Thank you very much, Mr. Chair.
Ms. MacNeil, I appreciated your intervention.
To put things in perspective, I come from Saguenay-Lac-Saint-Jean, one of Quebec's major forest regions, where the Resolute Forest Products plant had to cease operations. By the way, I would like to point out that part of my election campaign was about the forestry industry, as may be evident later.
You said the forestry sector was at a crossroads, and that struck me. If my wife were to tell me that we are at a crossroads, I would be a little afraid, because that would mean that I would have to act fairly quickly.
I don't know if you'll agree with me, but it seems to me that for the last 20 years the government has failed to act on this.

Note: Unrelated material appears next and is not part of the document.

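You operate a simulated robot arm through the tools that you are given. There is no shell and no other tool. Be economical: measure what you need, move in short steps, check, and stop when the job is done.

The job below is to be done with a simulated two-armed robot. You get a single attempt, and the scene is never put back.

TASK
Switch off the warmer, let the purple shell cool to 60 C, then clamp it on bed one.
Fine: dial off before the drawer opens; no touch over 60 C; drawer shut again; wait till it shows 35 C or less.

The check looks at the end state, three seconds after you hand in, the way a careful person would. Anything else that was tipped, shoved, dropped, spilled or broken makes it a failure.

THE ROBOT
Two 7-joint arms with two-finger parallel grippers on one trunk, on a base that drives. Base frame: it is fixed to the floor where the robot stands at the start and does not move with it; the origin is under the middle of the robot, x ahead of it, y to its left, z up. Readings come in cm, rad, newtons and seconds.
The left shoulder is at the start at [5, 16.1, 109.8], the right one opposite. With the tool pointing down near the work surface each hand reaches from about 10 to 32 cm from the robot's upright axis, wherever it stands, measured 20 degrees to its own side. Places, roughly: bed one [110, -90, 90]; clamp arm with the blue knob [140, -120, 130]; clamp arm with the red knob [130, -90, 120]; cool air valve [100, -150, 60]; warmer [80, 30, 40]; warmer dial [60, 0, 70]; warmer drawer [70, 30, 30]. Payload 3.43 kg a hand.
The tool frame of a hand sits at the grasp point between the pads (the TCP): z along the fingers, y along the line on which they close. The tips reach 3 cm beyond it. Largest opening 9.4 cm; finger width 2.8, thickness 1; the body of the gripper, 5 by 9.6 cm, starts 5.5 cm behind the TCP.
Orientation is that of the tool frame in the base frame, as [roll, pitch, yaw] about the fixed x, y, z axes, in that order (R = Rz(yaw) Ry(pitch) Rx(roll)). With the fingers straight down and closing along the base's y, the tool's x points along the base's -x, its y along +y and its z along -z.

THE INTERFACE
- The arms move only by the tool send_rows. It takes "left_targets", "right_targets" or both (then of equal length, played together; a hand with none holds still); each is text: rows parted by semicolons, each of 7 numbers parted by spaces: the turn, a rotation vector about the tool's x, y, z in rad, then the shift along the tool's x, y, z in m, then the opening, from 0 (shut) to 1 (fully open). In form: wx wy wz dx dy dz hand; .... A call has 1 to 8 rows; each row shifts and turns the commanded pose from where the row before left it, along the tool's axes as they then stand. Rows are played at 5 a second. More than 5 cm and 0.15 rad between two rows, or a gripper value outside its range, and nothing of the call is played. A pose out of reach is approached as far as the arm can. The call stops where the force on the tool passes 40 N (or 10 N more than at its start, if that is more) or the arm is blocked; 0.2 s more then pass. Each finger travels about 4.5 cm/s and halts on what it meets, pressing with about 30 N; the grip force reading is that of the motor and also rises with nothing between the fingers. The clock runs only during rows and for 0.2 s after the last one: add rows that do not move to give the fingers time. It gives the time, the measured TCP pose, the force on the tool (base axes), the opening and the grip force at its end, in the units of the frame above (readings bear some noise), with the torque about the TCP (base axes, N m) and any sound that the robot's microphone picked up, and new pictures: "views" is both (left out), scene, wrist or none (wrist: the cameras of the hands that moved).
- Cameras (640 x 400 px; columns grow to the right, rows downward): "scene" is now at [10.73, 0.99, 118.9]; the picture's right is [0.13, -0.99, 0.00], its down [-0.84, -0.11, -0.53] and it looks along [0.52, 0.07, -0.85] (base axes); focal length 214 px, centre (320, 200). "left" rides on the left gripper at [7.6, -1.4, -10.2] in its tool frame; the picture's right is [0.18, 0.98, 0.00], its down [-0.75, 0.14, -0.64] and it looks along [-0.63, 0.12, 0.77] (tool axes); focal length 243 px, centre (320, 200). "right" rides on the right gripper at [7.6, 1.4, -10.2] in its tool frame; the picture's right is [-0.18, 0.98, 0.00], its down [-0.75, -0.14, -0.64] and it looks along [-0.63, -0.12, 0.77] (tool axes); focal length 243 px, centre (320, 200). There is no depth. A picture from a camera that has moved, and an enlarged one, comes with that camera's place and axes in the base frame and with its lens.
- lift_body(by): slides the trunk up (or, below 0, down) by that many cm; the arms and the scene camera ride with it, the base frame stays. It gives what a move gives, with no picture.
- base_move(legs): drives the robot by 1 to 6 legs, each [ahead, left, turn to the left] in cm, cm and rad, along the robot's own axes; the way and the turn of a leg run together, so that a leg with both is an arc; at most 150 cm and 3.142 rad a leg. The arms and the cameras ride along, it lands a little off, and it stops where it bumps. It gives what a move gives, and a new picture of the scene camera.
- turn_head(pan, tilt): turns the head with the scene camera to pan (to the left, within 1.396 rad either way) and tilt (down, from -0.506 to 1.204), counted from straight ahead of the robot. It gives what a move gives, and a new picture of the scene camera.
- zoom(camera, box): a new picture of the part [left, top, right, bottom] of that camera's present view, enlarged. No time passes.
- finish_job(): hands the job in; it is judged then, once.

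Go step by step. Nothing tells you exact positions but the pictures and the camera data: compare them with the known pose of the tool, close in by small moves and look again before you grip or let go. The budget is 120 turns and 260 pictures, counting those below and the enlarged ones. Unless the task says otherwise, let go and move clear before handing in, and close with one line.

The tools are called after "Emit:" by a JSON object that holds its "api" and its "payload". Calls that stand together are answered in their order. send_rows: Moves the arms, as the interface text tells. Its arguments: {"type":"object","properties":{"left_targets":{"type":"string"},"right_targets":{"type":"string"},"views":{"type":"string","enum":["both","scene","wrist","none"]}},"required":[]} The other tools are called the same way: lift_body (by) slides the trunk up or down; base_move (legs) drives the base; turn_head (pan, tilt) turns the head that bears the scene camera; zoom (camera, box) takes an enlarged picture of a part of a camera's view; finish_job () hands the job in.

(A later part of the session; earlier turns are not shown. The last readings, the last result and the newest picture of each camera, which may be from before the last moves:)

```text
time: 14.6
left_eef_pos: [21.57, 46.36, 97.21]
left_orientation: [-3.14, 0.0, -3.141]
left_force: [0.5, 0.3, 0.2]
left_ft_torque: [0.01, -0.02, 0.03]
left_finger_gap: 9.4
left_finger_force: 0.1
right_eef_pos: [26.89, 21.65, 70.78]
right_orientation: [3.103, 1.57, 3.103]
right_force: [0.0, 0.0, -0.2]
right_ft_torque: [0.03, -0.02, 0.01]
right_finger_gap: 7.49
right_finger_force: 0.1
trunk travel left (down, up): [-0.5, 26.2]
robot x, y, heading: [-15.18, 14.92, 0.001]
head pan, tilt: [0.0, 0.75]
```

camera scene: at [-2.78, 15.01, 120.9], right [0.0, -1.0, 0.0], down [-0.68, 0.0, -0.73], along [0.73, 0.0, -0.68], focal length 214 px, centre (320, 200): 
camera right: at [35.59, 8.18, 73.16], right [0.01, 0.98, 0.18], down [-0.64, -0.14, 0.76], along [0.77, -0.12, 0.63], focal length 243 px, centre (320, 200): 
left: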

There are two major fronts in the forestry industry. First, there are the trade battles that have not been fought by the federal government in recent years. The other major front is research and development.
I've been hearing about celluloid pulp for 15 years. I am told that it is better than sliced bread and that it will eventually replace many components of paint and plastic. But there has never been any significant financial support from the federal government for this industry. I do not know if you will agree with me.
I kept that image in mind during my election campaign. As I was digging, I found that from the early 1970s to the early 2000s there was a collective investment of $70 billion because the technology to make the oil sands profitable did not exist. Yet it was made profitable. I do not want to rub salt in the wound, but Quebec gained nothing from this.
Now, there's a climate crisis we are going to have to face. Several specialists on the issue tell us that the forestry sector is probably one of the best placed.
That was a long preamble and I apologize. So here's my question.
For the past 20 years, federal government support for research and development has fallen short of expectations. Do you agree with me on that? That first question was a long one, forgive me.